But birdie flies into distant lands,

  Into warm climes, beyond the blue sea, —

  Flies away until the spring.

  15. For a poem of this class this is a veritable gem; for not only is its theme a thing of beauty, but it is a thing of tender beauty. Who is there among my hearers that can contemplate this birdlet, this wee child of God, as the poet hath contemplated it, and not feel a gentleness, a tenderness, a meltedness creep into every nook and corner of his being? But the lyric beauty of the form, and the tender emotion roused in our hearts by this poem, form by no means its greatest merit. To me the well-nigh inexpressible beauty of these lines lies in the spirit which shineth from them, — the spirit of unreserved trust in the fatherhood of God. “When fog and rain by the late fall are brought, men are wearied, men are grieved, but birdie — ” My friends, the poet has written here a commentary on the heavenly words of Christ, which may well be read with immeasurable profit by our wiseacres of supply-and-demand economy, and the consequence-fearing Associated or Dissociated Charity. For if I mistake not, it was Christ that uttered the strangely unheeded words, “Be not anxious for the morrow.… Behold the birds of the heaven, that they sow not, neither do they reap, nor gather into barns, and your heavenly Father feedeth them.” Fine words these, to be read reverently from the pulpit on Sunday, but to be laughed at in the counting-room and in the charity-office on Monday. But the singer was stirred by this trustfulness of birdie, all the more beautiful because unconscious, and accordingly celebrates it in lines of well-nigh unapproachable tenderness and grace!

  16. There is, however, one realm of creation yet grander and nobler than that visible to the eye of the body. Higher than the visible stands the invisible; and when the soul turns from the contemplation of the outward universe to the contemplation of the inward universe, to the contemplation of affection and aspiration, its flight must of necessity be higher. Hence the high rank of those strains of song which the soul gives forth when stirred by affection, by love to the children of God, whether they be addressed by Wordsworth to a butterfly, by Burns to a mouse, or by Byron to a friend. You have in English eight brief lines which for this kind of song are a model from their simplicity, tenderness, and depth.

  LINES IN AN ALBUM.

  As over the cold, sepulchral stone

  Some name arrests the passer-by,

  Thus when thou viewest this page alone

  May mine attract thy pensive eye.

  And when these lines by thee are read

  Perchance in some succeeding year,

  Reflect on me as on the dead,

  And think my heart is buried here!

  17. It is this song of love for one’s kind which makes Burns, Heine, and Goethe pre-eminently the singers of the human heart when it finds itself linked to one other heart. And it is this strain which gives everlasting life to the following breath of Pushkin’s muse:

  TO A FLOWER.

  A floweret, withered, odorless,

  In a book forgot I find;

  And already strange reflection

  Cometh into my mind.

  Bloomed where? When? In what spring?

  And how long ago? And plucked by whom?

  Was it by a strange hand, was it by a dear hand?
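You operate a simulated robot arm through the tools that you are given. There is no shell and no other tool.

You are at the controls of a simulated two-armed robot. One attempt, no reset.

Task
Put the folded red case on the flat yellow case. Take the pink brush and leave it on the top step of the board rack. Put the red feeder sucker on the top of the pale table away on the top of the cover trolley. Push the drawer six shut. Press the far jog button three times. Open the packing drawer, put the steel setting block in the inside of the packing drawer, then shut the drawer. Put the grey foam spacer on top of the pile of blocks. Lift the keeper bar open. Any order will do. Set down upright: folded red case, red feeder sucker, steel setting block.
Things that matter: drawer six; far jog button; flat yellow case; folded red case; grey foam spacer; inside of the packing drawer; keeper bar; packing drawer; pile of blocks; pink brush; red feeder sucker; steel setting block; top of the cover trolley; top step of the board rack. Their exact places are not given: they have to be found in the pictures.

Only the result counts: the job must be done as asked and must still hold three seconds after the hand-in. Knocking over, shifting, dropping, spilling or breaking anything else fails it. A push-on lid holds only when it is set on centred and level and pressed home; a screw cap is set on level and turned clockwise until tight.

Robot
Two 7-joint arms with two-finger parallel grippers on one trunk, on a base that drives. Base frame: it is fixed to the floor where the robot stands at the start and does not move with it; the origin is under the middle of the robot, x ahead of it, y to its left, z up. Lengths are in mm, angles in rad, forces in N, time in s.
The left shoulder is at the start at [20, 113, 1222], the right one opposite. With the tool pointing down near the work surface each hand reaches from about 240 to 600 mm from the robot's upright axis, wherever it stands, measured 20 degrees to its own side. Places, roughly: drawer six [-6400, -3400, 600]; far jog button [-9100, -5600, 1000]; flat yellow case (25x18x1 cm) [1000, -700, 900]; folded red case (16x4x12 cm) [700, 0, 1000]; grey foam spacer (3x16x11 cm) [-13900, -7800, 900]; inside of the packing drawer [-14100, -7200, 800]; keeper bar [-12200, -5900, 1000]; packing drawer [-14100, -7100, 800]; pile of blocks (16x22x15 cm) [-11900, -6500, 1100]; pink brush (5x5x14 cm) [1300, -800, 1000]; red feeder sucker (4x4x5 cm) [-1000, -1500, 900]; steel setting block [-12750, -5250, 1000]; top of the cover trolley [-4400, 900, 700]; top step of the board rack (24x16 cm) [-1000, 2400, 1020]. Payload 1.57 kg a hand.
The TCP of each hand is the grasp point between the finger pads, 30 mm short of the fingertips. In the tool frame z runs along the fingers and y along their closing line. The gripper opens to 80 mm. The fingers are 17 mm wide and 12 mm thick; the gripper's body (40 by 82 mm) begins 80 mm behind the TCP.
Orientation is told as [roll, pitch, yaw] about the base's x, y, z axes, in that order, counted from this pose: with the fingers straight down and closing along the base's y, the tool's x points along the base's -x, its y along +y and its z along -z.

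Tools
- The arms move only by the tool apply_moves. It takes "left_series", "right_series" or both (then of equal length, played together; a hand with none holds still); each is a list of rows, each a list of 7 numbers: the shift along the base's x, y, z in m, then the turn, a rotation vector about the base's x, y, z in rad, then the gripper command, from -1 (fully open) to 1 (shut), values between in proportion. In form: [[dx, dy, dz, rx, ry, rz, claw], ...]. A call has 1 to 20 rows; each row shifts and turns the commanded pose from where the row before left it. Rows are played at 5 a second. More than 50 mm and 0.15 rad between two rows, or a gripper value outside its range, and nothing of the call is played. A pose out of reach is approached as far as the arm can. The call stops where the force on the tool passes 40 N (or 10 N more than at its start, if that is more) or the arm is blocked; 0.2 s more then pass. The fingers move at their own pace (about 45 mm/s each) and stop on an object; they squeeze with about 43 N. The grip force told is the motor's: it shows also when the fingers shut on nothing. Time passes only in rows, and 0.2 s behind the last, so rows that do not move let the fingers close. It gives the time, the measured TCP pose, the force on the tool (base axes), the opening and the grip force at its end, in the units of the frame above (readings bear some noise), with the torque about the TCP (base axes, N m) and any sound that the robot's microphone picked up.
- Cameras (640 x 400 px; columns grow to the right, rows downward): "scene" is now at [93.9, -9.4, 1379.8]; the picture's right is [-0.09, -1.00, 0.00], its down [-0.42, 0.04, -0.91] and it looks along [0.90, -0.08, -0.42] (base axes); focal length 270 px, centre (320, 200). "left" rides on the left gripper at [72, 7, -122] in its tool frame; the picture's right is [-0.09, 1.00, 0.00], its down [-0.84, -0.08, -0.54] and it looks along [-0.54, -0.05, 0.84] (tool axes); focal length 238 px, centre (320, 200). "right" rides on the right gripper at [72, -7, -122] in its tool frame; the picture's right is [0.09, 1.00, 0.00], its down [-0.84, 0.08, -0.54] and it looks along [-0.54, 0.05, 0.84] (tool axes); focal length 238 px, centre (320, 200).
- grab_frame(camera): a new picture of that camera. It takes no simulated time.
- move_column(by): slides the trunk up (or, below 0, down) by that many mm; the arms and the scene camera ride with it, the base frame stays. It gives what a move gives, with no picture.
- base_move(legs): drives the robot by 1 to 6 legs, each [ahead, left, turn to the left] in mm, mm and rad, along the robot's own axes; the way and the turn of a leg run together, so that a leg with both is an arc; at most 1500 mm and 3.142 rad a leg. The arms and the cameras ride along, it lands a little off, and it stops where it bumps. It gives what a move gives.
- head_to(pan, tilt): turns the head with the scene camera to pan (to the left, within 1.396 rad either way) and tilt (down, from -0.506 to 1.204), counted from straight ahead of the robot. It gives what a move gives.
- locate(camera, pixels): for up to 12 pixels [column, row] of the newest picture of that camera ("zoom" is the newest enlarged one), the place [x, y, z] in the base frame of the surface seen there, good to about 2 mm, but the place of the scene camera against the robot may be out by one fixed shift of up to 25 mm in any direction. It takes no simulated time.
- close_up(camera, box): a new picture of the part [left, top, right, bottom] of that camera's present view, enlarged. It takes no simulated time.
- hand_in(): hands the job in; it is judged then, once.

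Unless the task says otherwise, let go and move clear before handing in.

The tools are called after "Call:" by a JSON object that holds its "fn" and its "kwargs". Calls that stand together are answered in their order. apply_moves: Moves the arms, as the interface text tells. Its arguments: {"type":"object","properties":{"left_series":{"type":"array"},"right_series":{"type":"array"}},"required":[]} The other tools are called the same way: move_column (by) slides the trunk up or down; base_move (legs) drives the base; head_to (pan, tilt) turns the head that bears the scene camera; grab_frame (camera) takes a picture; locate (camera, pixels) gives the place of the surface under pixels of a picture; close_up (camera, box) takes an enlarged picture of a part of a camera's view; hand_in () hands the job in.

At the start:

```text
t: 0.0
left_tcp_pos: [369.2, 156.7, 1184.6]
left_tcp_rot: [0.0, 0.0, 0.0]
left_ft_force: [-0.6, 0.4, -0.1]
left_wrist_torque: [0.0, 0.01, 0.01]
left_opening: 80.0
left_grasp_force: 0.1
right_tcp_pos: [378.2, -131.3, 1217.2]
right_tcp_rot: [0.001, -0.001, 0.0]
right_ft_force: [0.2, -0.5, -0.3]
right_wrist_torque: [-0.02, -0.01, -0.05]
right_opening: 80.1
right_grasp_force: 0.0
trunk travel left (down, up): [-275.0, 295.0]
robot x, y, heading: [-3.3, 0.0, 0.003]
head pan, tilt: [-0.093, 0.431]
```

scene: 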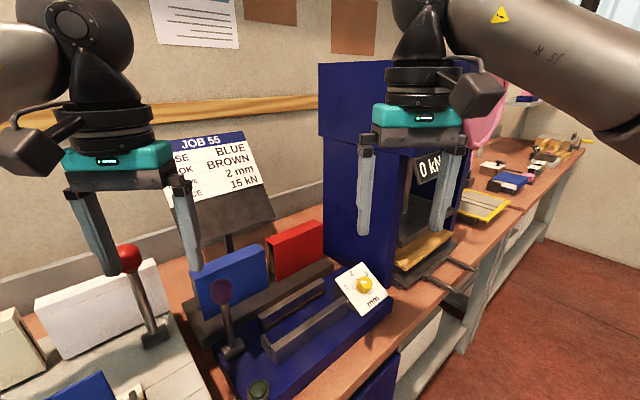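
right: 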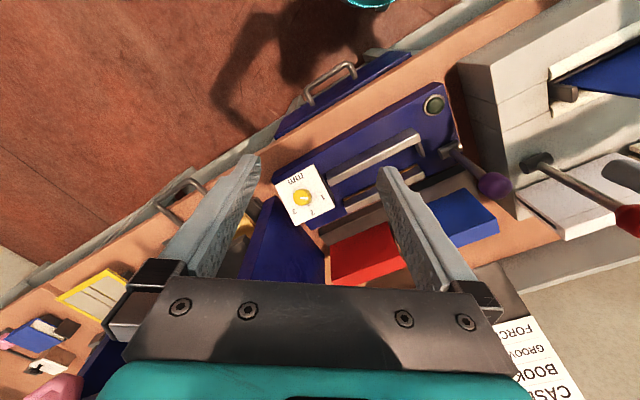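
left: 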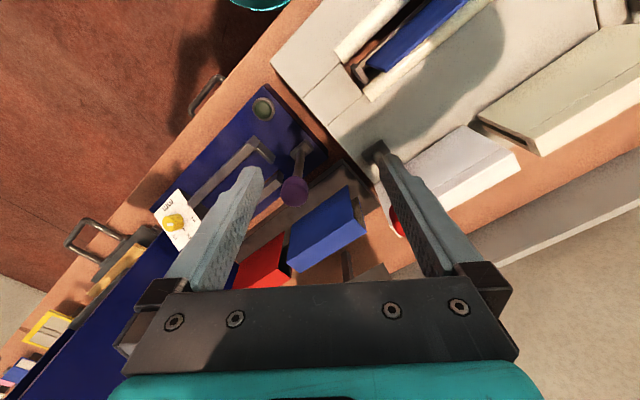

  And wherefore left thus here?

  Was it in memory of a tender meeting?

  Was it in memory of a fated parting?

  Was it in memory of a lonely walk

  In the peaceful fields, or in the shady woods?

  Lives he still? lives she still?

  And where is their nook this very day?

  Or are they too withered,

  Like unto this unknown floweret?

  18. But from the love of the individual the growing soul comes in time to the love of the race; or rather, we only love an individual because he is to us the incorporation of some ideal. And let the virtue for which we love him once be gone, he may indeed keep our good will, but our love for him is clean gone out. This is because the soul in its ever-upward, heavenward flight alights with its love upon individuals solely in the hope of finding here its ideal, its heaven realized. But it is not given unto one person to fill the whole of a heaven-searching soul. Only the ideal, God alone, can wholly fill it. Hence the next strain to that of love for the individual is this longing for the ideal, a longing for what is so vague to most of us, a longing to which therefore not wholly inappropriately the name has been given of a longing for the Infinite.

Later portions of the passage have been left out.